- [Aim] Return the lines below that carry the word "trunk".

BEGIN Supplied data

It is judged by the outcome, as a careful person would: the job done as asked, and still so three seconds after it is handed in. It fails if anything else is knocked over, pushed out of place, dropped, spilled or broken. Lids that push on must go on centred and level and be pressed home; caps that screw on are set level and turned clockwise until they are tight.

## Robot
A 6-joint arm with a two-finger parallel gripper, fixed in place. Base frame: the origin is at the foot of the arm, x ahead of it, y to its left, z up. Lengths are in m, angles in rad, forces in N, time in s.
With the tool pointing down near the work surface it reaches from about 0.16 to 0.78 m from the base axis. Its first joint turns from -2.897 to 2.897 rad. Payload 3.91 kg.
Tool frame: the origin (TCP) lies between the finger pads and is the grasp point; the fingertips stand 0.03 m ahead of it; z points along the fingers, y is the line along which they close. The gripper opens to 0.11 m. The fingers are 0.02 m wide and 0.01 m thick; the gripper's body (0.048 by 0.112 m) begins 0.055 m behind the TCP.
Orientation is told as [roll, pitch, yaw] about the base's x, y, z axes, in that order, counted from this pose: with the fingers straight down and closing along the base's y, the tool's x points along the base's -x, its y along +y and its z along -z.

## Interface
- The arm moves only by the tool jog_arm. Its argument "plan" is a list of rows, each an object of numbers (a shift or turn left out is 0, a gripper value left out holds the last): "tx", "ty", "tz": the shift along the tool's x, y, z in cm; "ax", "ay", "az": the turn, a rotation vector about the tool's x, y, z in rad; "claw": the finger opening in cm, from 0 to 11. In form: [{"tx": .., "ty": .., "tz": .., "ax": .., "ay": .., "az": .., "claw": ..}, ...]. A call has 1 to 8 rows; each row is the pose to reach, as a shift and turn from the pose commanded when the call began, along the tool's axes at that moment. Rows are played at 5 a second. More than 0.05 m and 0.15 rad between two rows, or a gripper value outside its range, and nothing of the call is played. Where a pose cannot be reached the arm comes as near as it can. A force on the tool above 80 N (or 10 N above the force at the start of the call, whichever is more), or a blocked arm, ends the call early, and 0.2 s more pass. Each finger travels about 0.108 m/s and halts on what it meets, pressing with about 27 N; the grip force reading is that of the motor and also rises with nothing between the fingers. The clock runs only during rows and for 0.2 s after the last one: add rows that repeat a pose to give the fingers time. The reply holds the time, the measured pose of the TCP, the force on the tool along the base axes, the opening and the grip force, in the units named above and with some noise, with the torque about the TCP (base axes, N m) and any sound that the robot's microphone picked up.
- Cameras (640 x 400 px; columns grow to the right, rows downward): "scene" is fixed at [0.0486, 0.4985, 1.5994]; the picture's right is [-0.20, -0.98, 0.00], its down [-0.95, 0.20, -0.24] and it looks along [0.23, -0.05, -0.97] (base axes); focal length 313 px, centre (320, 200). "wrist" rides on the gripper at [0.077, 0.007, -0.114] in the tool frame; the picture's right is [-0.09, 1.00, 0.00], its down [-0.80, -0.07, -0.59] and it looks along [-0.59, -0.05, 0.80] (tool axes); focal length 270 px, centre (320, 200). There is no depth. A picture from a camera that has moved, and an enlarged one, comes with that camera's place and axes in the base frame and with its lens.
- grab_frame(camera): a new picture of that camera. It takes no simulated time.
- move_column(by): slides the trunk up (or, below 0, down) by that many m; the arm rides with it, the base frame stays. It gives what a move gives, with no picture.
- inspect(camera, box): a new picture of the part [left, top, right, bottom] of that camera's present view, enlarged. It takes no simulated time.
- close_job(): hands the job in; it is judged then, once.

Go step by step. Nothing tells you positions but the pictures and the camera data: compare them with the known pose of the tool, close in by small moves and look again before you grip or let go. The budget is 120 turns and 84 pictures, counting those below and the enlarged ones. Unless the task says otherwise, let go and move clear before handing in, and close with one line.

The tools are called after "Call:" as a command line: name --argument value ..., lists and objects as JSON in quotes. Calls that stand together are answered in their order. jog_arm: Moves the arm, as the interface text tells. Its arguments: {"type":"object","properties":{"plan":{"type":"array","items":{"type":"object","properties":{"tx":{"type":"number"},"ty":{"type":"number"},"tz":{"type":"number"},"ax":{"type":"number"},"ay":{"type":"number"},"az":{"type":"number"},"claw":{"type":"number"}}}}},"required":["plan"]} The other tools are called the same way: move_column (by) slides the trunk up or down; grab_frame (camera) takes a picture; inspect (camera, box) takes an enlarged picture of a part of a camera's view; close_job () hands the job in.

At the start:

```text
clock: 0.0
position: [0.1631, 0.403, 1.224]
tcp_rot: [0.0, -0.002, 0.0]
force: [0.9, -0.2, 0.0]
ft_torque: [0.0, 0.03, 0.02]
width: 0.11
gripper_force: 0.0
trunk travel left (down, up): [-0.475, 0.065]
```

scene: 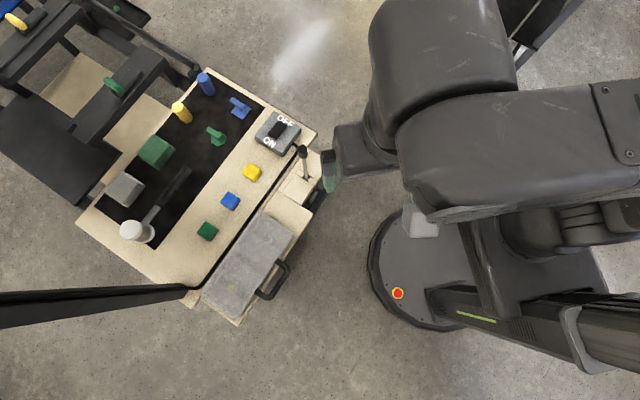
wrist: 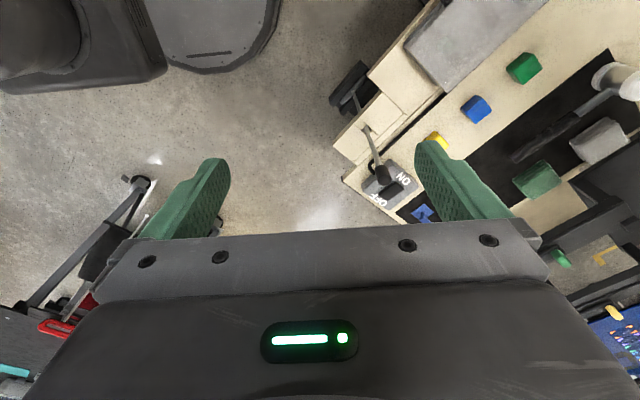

END Supplied data

- [Output]
- move_column(by): slides the trunk up (or, below 0, down) by that many m; the arm rides with it, the base frame stays. It gives what a move gives, with no picture.
The tools are called after "Call:" as a command line: name --argument value ..., lists and objects as JSON in quotes. Calls that stand together are answered in their order. jog_arm: Moves the arm, as the interface text tells. Its arguments: {"type":"object","properties":{"plan":{"type":"array","items":{"type":"object","properties":{"tx":{"type":"number"},"ty":{"type":"number"},"tz":{"type":"number"},"ax":{"type":"number"},"ay":{"type":"number"},"az":{"type":"number"},"claw":{"type":"number"}}}}},"required":["plan"]} The other tools are called the same way: move_column (by) slides the trunk up or down; grab_frame (camera) takes a picture; inspect (camera, box) takes an enlarged picture of a part of a camera's view; close_job () hands the job in.
trunk travel left (down, up): [-0.475, 0.065]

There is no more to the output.